● Recorded information:
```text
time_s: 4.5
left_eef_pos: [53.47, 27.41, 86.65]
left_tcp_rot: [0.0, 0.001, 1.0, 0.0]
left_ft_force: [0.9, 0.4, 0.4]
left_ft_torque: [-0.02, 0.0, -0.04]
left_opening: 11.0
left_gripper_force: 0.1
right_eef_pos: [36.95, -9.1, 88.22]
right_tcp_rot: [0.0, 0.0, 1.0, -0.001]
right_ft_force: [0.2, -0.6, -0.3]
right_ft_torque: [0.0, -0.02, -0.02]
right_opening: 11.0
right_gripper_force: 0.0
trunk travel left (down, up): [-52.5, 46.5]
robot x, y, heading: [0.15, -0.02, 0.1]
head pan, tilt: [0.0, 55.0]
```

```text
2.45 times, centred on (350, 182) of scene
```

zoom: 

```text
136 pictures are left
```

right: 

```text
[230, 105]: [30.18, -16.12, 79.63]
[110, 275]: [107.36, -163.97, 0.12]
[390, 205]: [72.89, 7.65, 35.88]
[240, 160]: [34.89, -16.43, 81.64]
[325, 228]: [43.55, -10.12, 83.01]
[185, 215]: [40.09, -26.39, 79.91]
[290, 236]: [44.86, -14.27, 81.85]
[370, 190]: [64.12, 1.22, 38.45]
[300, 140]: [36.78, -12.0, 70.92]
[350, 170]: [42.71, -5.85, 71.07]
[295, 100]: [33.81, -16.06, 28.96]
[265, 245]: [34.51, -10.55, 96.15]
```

● Short problem: Copy out the whole listing exactly.

● Exercise output:
```text
time_s: 4.5
left_eef_pos: [53.47, 27.41, 86.65]
left_tcp_rot: [0.0, 0.001, 1.0, 0.0]
left_ft_force: [0.9, 0.4, 0.4]
left_ft_torque: [-0.02, 0.0, -0.04]
left_opening: 11.0
left_gripper_force: 0.1
right_eef_pos: [36.95, -9.1, 88.22]
right_tcp_rot: [0.0, 0.0, 1.0, -0.001]
right_ft_force: [0.2, -0.6, -0.3]
right_ft_torque: [0.0, -0.02, -0.02]
right_opening: 11.0
right_gripper_force: 0.0
trunk travel left (down, up): [-52.5, 46.5]
robot x, y, heading: [0.15, -0.02, 0.1]
head pan, tilt: [0.0, 55.0]
```

```text
2.45 times, centred on (350, 182) of scene
```

zoom: 

```text
136 pictures are left
```

right: 

```text
[230, 105]: [30.18, -16.12, 79.63]
[110, 275]: [107.36, -163.97, 0.12]
[390, 205]: [72.89, 7.65, 35.88]
[240, 160]: [34.89, -16.43, 81.64]
[325, 228]: [43.55, -10.12, 83.01]
[185, 215]: [40.09, -26.39, 79.91]
[290, 236]: [44.86, -14.27, 81.85]
[370, 190]: [64.12, 1.22, 38.45]
[300, 140]: [36.78, -12.0, 70.92]
[350, 170]: [42.71, -5.85, 71.07]
[295, 100]: [33.81, -16.06, 28.96]
[265, 245]: [34.51, -10.55, 96.15]
```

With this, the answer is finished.